Except that when the two teams met up behind closed doors in Denver, the Zags handled Izzo’s club.

“That’s when we understood we could do something really good,” sophomore guard Joel Ayayi said.

And when Few admitted to himself that, “Maybe we’ve got something here.”

GU’s room for growth is vast. The Zags have an abridged rotation doing on-the-job healing from injuries big and small. Foul shooting remains problematic. But their lapses have been manageable and – save one game – not fatal.

And they’re the No. 2 team in the country at the moment.

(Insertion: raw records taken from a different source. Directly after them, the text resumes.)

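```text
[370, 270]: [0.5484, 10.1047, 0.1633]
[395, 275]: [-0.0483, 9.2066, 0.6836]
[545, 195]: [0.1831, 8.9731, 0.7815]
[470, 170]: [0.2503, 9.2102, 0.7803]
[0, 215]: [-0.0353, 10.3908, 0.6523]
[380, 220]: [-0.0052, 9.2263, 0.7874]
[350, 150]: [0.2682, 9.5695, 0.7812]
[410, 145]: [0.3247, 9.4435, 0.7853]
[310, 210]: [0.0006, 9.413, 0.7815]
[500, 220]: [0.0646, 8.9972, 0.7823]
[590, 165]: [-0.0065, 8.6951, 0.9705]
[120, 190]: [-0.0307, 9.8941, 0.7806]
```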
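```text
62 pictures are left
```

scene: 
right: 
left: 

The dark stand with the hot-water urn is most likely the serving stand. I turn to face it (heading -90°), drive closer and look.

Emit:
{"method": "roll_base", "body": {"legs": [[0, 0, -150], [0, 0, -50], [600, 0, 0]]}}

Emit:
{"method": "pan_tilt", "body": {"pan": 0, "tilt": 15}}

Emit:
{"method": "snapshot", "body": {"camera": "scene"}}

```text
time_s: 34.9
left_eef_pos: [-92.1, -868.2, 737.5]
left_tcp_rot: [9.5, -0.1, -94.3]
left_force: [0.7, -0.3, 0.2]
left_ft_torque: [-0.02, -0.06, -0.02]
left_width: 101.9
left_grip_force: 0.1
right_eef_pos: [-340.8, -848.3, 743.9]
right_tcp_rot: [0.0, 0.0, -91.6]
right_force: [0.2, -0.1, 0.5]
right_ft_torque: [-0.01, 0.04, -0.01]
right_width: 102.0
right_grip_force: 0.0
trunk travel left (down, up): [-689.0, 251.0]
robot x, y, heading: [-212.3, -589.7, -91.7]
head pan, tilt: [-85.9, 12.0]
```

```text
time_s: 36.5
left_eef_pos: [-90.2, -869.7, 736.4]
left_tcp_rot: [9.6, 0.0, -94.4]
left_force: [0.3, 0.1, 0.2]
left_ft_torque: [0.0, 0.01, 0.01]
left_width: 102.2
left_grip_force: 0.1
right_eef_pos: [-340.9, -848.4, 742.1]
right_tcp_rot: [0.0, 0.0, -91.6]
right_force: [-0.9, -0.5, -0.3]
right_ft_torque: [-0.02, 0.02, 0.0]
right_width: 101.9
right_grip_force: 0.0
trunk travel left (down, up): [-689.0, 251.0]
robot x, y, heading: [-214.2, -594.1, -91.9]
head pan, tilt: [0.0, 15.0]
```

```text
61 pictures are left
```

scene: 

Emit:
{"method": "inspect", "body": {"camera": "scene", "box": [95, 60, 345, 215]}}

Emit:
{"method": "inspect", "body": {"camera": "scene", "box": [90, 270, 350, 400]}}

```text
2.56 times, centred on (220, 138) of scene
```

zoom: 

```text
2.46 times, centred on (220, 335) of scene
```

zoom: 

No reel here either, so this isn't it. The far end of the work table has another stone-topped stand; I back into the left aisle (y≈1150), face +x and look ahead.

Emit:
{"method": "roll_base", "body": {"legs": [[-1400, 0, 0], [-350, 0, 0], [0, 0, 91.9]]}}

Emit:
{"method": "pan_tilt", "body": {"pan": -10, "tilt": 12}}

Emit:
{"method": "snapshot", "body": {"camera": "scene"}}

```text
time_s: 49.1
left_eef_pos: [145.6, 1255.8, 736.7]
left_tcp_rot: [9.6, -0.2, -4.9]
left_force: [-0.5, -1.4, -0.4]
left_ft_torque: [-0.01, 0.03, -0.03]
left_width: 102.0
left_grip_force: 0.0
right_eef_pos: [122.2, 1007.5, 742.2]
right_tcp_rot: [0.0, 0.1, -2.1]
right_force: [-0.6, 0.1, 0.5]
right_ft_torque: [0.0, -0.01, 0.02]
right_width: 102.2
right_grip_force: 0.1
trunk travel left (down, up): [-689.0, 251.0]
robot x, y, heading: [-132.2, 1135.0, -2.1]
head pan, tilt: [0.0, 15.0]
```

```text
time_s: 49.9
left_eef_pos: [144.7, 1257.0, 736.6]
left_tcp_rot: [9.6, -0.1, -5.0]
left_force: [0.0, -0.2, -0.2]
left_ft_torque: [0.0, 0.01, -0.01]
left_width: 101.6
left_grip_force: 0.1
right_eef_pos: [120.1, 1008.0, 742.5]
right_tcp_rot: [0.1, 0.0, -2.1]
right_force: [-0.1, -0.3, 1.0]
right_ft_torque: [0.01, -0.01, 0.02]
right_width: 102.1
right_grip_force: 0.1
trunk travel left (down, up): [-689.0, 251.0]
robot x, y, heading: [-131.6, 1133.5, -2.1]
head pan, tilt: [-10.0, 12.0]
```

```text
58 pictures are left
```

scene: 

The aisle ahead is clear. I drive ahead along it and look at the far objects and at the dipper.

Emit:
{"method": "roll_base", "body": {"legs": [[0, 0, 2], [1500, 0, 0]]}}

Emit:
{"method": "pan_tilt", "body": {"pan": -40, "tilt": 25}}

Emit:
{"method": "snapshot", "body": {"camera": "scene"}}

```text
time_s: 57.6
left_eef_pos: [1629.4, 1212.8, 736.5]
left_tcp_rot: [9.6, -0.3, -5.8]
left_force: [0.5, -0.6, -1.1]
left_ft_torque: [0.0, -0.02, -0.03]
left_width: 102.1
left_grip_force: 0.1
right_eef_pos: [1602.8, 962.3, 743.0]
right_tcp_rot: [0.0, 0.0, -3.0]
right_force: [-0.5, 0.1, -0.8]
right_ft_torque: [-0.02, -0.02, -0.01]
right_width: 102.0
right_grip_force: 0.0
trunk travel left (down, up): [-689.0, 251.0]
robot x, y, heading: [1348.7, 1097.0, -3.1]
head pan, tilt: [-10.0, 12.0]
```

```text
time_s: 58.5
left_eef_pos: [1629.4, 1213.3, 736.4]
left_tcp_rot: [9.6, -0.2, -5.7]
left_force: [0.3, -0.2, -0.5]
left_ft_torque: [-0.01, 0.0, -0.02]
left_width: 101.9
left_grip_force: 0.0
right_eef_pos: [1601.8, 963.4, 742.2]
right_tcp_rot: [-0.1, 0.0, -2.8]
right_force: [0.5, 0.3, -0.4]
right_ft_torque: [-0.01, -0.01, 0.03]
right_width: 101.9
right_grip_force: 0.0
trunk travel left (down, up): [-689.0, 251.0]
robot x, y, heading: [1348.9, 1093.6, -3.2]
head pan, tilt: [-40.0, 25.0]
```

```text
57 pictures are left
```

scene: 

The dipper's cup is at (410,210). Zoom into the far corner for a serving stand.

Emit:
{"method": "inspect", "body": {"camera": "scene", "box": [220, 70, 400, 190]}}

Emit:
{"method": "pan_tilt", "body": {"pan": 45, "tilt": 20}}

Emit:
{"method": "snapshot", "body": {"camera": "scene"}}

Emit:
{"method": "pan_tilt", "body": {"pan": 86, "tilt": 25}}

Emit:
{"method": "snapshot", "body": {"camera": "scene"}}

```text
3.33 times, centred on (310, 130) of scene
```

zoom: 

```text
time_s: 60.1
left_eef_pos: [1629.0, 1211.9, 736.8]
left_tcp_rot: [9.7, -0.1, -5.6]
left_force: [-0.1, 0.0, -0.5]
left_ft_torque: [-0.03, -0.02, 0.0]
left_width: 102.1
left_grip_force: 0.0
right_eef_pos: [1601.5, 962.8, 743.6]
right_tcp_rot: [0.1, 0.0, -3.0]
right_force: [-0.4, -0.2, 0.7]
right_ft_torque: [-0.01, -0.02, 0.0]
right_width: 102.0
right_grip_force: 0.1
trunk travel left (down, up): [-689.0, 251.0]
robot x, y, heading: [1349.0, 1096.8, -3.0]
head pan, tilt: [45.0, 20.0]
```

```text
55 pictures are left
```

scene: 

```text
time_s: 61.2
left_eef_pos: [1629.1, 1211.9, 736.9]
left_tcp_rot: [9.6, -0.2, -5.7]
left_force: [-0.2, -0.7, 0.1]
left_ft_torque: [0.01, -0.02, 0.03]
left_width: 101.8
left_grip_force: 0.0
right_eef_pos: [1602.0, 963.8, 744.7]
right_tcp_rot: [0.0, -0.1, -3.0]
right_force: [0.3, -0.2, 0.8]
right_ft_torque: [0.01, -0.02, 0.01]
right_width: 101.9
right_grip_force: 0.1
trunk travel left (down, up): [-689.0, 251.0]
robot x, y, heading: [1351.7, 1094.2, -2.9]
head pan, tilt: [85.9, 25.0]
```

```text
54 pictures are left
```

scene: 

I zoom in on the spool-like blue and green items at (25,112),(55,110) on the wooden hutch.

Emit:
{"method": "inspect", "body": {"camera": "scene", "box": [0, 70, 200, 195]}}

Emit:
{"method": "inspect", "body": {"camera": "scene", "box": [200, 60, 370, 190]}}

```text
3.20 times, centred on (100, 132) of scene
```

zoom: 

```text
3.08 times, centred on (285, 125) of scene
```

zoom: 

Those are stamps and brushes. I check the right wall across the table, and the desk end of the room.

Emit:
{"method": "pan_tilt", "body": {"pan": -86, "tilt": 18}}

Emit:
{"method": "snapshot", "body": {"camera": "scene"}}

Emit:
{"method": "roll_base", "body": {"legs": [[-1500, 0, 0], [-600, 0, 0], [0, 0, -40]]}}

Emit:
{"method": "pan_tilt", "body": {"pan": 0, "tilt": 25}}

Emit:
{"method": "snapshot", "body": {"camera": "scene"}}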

“This is a year they shouldn’t do rankings until like Feb. 20th,” Few demurred. “Everybody’s still trying to figure things out.”

Maybe. Ol’ Roy seems to have the Zags figured out.

“They’ve got all the ingredients of some of Mark’s great teams,” Williams said. “I think they’re one of the better teams in the country and in the top three or four, but I haven’t seen everybody.”

On this night, he saw enough. So did everyone else.